Middle-Pause Pump-Priming Prompt
What Makes You Laugh? What Makes You Cry? What Makes You Do Both?
Do you do one of them more often than the other?
It turns out, that laughter and tears are kissing cousins.
They both serve to release and relieve stress and tension.
According to Pete Cann’s Canned Laughter website:
Cortisol is a hormone that is released in response to stress and low blood-glucose concentration. Adrenaline is another stress hormone. It is produced within the adrenal gland and it makes your heart beat faster, strengthens the force of your heart’s contraction, and opens up your lungs.
The fact that cortisol and adrenaline are both stress hormones is also the reason why crying when you laugh is really good for you. It doesn’t matter whether you are crying or laughing, but both responses ease stress.
Sometimes tears come when we laugh.
These are called reflex tears. They can be triggered when we scrunch up our faces. Or in response to physical stimulation like a gusty wind. Or our brain sends signals to our tear ducts in response to vigorous laughter.
I just learned that tears of joy and tears of grief contain different chemical compositions. Emotionally-driven tears have more hormones, including a natural painkiller, than reflex tears. Whoda thunk? Tears are one of the body’s important ways of eliminating toxins as well as releasing pain and stress.
Those of us, myself included, who were taught to try not to cry were done a disservice. We need to cry. Especially now.
Last night Trevor Noah helped me cry.
A comedian. Last Tuesday’s Daily Show’s opening was about gun violence, satirizing some of the absurd solutions pro-gunners are promoting instead of the forms of gun control 90% of us want. I wasn’t prepared for his gut-punch finish.
He said I sure hope that losing some of these…and he showed a picture full of automatic rifles…is worth it to prevent losing more of these, and he showed a classroom full of children.
I lost it. I bawled like a baby.
And so needed to.
Shootings are no laughing matter. And yet the masters of late-night comedy find the absurdities of those specious arguments to satirize. That’s their job.

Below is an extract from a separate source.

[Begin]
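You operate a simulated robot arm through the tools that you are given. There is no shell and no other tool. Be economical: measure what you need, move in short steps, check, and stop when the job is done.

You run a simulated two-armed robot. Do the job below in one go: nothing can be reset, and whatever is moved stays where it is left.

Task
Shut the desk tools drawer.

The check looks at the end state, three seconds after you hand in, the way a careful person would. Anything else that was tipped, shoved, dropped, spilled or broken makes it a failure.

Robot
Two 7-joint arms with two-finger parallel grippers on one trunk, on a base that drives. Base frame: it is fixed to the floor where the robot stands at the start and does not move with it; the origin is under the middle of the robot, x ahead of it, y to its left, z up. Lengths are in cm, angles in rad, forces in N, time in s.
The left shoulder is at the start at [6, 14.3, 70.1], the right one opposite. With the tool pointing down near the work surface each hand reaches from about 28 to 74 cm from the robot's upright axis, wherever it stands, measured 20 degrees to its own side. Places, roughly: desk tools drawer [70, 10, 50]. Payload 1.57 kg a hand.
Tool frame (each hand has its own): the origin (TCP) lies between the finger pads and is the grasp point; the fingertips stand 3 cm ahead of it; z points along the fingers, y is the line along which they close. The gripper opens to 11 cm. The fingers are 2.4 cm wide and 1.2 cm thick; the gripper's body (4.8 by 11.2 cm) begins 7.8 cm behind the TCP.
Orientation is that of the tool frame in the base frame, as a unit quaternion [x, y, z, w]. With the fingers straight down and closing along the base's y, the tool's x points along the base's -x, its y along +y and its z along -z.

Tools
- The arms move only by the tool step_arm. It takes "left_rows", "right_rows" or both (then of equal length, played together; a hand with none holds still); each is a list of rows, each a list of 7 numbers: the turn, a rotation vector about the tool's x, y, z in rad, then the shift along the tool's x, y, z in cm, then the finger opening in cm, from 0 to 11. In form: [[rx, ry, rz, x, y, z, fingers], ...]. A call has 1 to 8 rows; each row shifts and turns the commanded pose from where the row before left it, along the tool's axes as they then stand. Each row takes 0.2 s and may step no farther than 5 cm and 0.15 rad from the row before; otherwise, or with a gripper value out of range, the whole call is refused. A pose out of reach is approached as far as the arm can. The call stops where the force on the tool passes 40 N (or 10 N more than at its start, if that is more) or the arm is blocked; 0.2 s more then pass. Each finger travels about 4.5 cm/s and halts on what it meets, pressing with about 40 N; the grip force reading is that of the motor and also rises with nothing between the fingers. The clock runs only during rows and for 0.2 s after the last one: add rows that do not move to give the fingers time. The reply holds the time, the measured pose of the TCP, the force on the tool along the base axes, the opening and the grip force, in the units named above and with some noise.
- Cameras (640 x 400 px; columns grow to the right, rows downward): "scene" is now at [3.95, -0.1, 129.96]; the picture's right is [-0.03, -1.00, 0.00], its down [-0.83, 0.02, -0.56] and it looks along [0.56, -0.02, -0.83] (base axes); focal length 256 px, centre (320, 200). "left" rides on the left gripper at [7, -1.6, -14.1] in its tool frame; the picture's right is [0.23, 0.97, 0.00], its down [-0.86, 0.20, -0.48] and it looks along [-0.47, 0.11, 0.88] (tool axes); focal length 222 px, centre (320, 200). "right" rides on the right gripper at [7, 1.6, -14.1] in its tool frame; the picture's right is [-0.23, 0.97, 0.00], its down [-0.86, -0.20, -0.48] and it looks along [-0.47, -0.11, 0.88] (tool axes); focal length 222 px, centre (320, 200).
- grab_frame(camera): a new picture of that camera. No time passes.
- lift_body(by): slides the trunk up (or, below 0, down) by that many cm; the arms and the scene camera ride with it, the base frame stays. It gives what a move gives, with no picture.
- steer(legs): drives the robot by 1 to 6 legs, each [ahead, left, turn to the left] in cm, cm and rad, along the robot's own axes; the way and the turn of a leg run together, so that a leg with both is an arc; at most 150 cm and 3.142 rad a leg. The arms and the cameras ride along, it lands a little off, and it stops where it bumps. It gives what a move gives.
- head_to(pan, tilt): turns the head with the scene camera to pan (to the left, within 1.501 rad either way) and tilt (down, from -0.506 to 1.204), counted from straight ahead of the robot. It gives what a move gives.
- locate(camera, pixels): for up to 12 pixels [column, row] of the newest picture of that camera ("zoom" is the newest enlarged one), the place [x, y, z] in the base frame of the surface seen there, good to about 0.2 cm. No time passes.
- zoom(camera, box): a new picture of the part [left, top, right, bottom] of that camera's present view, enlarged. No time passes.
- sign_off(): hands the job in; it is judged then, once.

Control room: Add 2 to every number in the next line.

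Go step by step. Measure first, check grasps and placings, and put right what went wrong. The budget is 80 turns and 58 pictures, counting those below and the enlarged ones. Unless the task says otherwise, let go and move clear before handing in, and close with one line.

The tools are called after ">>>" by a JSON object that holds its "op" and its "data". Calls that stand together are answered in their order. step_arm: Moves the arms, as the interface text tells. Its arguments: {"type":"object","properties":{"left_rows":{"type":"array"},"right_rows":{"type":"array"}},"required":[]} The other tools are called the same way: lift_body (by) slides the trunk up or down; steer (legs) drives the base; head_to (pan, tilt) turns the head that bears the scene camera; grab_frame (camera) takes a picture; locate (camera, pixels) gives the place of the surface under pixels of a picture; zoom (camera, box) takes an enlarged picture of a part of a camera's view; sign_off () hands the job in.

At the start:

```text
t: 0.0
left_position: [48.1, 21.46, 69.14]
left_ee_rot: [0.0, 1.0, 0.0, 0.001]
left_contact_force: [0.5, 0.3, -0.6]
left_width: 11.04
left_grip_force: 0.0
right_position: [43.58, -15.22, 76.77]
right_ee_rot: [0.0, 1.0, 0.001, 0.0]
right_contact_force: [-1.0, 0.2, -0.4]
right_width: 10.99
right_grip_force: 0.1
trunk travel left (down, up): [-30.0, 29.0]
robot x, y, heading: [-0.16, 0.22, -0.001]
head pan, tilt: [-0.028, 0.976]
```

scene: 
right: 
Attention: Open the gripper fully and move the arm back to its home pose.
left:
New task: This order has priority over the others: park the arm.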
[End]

They’re good at it and our laughter does not mean we make light of the tragedy. It means we’re letting these geniuses help us release the tension pent-up in our bodies from seeing one shooting after another after another. Thank you, Trevor and Stephen Colbert, and all the others. You’re healers, after all.

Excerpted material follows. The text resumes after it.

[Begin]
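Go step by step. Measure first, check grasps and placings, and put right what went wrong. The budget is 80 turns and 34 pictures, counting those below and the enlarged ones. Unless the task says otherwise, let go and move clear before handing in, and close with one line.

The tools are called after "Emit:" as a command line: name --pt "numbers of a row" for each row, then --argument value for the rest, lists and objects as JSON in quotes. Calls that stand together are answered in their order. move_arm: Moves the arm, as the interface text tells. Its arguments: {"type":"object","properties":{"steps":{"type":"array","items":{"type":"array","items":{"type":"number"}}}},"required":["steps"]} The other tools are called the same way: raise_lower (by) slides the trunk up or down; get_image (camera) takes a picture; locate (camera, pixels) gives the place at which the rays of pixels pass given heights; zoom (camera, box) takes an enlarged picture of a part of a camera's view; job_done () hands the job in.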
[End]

Whether you tend to laugh more, or cry more, keep doing it.
Which brings me to this week’s Middle-Pause Pump-Priming Prompt: What makes you laugh; What makes you cry? Do you do one more often than the other?
It’s okay if something makes you both laugh and cry.
I’ll go first since I’m right here.
What makes me laugh?
Trevor Noah and Stephen Cobert, as I’ve said. Map cap humor like the Marx Brothers, Mel Brooks’ movies like Blazing Saddles, and bedroom farces like Noises Off.
Blooper reels. Cute animal videos. Oh, my favorite is Cat Talking Translation of two cats meowing. Turns out they’re talking about how to look cute for the camera so they’ll be given treats.